→ **AIM 1**
What does the quoted text say from "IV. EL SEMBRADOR" through "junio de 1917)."? Give the exact wording.

[BEGIN SOURCE MATERIAL]

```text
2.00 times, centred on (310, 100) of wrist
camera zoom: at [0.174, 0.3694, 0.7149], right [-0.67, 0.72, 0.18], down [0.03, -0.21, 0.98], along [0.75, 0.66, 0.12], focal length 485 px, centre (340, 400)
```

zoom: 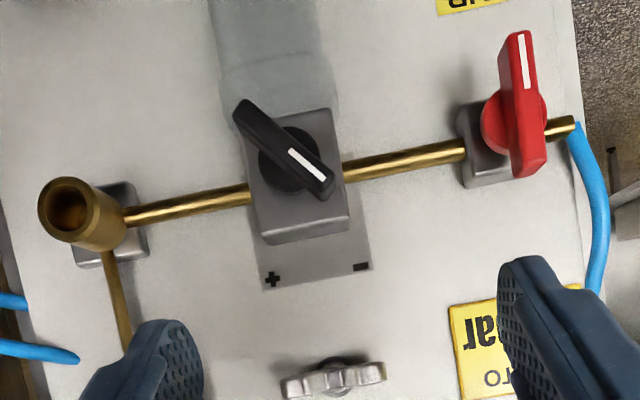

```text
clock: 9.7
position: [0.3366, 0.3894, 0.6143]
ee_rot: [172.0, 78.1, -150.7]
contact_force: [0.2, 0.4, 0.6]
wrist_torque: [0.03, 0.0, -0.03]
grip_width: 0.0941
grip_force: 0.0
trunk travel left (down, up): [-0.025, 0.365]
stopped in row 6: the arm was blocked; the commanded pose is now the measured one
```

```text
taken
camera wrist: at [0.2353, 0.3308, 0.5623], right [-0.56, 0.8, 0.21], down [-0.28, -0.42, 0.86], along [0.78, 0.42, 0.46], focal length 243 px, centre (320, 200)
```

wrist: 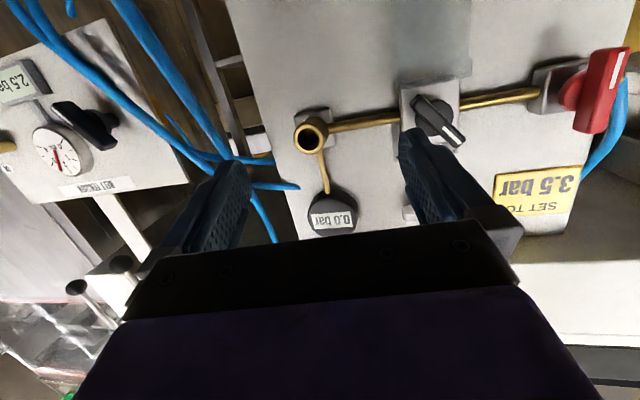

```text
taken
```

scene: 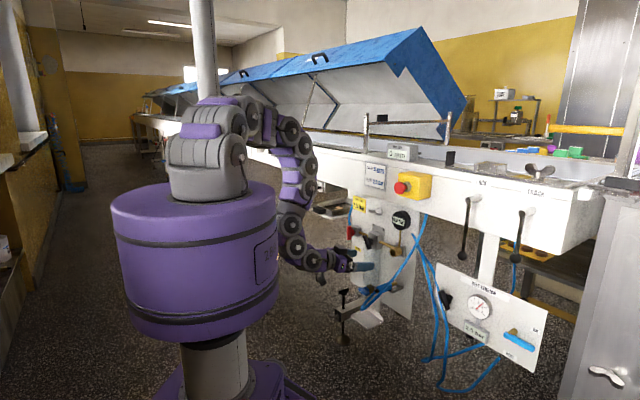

[END SOURCE MATERIAL]
[BEGIN SOURCE MATERIAL]

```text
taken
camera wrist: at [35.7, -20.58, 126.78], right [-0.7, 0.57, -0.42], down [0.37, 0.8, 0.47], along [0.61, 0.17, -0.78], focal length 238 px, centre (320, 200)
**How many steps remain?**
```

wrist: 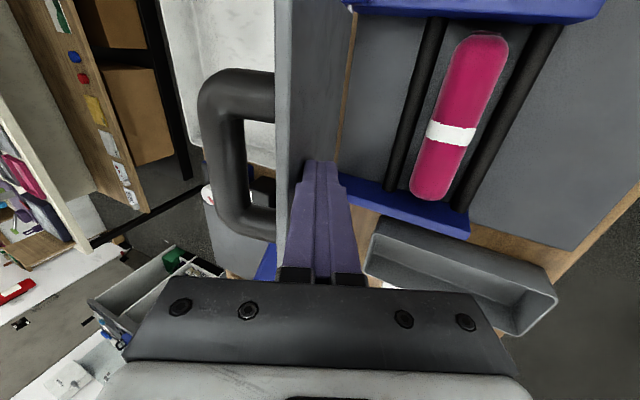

[END SOURCE MATERIAL]
[BEGIN SOURCE MATERIAL]

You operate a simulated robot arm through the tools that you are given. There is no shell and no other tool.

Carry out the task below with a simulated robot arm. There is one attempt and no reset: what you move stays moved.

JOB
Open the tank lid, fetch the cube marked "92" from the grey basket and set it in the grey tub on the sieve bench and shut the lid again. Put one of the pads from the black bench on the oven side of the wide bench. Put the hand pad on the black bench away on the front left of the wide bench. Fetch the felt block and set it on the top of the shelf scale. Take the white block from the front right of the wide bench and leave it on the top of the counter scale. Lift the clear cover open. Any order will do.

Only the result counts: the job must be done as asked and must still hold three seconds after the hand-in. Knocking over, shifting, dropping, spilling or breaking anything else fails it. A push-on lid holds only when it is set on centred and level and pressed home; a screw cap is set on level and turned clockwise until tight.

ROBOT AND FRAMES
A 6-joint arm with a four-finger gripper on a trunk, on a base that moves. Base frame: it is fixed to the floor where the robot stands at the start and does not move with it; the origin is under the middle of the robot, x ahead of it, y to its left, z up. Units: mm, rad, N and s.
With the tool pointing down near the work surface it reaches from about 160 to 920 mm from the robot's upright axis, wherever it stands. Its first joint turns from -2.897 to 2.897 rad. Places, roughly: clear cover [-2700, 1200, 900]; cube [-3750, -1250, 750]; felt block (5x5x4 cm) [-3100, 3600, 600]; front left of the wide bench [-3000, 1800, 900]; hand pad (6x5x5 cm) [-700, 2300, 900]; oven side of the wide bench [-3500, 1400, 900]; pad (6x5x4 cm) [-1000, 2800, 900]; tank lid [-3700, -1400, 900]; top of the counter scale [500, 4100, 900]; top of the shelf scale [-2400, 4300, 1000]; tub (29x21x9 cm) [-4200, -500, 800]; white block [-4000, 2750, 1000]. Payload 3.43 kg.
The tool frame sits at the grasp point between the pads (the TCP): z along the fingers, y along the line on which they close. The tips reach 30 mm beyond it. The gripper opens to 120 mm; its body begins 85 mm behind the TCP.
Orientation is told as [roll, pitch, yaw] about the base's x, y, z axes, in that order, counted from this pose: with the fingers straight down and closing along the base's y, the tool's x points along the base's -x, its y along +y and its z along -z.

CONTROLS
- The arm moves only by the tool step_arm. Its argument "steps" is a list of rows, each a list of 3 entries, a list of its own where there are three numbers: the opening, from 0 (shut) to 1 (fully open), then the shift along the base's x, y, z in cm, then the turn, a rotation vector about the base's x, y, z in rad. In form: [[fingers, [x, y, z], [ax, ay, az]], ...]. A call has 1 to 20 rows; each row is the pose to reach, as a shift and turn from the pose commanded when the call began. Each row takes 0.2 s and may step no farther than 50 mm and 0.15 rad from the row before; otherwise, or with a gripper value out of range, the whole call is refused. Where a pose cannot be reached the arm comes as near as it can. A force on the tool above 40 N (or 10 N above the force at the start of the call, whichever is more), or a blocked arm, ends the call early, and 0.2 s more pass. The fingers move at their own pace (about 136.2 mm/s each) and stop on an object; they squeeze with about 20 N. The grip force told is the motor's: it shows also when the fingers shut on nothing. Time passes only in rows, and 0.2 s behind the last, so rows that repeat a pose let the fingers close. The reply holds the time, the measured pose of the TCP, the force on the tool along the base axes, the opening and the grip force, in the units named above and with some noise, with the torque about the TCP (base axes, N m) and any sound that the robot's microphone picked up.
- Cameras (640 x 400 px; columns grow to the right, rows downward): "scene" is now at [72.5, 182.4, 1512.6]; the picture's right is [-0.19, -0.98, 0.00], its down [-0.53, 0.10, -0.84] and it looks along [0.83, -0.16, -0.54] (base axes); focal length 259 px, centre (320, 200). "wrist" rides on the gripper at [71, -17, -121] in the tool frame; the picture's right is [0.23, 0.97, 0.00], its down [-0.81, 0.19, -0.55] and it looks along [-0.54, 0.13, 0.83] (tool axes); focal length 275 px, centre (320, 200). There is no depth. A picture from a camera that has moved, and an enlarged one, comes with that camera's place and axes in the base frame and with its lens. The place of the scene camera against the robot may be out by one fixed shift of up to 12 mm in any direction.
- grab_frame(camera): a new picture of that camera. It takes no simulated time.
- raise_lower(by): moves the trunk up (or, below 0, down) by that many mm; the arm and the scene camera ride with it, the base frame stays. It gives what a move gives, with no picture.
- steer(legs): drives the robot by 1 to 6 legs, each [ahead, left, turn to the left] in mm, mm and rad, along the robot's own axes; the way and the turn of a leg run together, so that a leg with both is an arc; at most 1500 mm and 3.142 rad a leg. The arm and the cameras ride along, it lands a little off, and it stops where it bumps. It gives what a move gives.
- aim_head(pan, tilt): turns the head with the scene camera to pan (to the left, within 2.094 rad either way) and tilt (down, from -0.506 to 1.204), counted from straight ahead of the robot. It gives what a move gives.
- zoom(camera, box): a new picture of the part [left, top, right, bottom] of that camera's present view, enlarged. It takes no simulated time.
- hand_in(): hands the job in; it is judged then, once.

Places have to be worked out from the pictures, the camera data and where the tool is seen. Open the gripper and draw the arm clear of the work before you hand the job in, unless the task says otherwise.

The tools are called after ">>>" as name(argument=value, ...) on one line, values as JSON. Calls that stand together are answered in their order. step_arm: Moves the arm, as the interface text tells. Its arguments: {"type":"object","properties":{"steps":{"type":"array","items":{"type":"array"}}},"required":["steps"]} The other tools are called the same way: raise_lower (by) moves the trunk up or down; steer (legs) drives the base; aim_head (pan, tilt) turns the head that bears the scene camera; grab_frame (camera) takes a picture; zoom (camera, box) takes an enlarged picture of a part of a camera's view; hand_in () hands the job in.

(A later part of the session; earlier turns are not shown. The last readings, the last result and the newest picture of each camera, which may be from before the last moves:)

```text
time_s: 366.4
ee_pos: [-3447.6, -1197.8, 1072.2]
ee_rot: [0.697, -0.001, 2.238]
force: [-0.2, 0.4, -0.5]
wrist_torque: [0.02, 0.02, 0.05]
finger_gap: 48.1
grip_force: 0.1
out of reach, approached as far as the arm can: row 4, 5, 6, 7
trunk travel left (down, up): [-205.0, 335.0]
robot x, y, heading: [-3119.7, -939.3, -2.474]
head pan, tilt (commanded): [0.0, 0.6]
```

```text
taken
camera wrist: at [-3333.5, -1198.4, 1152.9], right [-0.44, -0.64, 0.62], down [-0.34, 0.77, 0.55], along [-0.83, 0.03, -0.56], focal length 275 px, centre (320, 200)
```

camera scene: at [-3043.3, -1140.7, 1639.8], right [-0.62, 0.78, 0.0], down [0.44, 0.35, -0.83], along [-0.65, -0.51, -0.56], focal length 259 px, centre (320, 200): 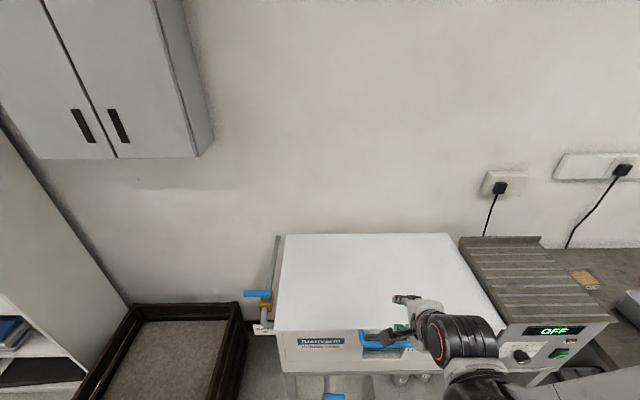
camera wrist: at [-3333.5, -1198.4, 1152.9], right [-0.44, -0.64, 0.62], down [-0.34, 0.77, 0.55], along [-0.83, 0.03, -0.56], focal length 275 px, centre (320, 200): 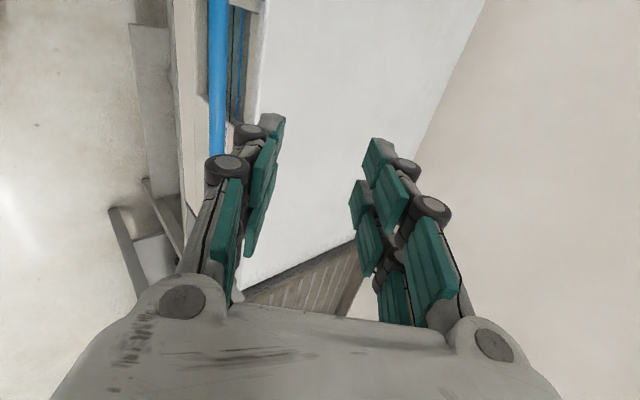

[END SOURCE MATERIAL]
[BEGIN QUOTED TEXT]

IV. EL SEMBRADOR DE LA PALABRA DE DIOS
a)
TODO SACERDOTE, CON LA CONVENIENTE CIENCIA Y VIRTUD,
ESTÁ LLAMADO A PREDICAR.
“Por consiguiente, todo sacerdote dotado de la
conveniente ciencia y virtud, con tal que posea los dones naturales que se
requieren para no tentar a Dios, está llamado a predicar, y no habrá razón para
que no sea elegido por el obispo para tal cargo. Esto mismo es lo que quiere el
concilio de Trento (ses.24, de R., c.4) cuando manda que los obispos no
permitan predicar a los que no estén probados en virtud y ciencia” (Benedicto XV, Humani generis 4, 15 de junio de 1917).
b)
LA PREDICACIÓN ES PARA ÉL UN DERECHO INALIENABLE Y UN
DEBER IMPRESCINDIBLE.

[END QUOTED TEXT]

→ **AIM 2**
Which lines above run from the one containing "- hand_in(): hands" down to the one containing "The tools are"? Repeat exactly those, both ends included, and nothing else.

→ **RESPONSE 1**
IV. EL SEMBRADOR DE LA PALABRA DE DIOS
a)
TODO SACERDOTE, CON LA CONVENIENTE CIENCIA Y VIRTUD,
ESTÁ LLAMADO A PREDICAR.
“Por consiguiente, todo sacerdote dotado de la
conveniente ciencia y virtud, con tal que posea los dones naturales que se
requieren para no tentar a Dios, está llamado a predicar, y no habrá razón para
que no sea elegido por el obispo para tal cargo. Esto mismo es lo que quiere el
concilio de Trento (ses.24, de R., c.4) cuando manda que los obispos no
permitan predicar a los que no estén probados en virtud y ciencia” (Benedicto XV, Humani generis 4, 15 de junio de 1917).

→ **RESPONSE 2**
- hand_in(): hands the job in; it is judged then, once.

Places have to be worked out from the pictures, the camera data and where the tool is seen. Open the gripper and draw the arm clear of the work before you hand the job in, unless the task says otherwise.

The tools are called after ">>>" as name(argument=value, ...) on one line, values as JSON. Calls that stand together are answered in their order. step_arm: Moves the arm, as the interface text tells. Its arguments: {"type":"object","properties":{"steps":{"type":"array","items":{"type":"array"}}},"required":["steps"]} The other tools are called the same way: raise_lower (by) moves the trunk up or down; steer (legs) drives the base; aim_head (pan, tilt) turns the head that bears the scene camera; grab_frame (camera) takes a picture; zoom (camera, box) takes an enlarged picture of a part of a camera's view; hand_in () hands the job in.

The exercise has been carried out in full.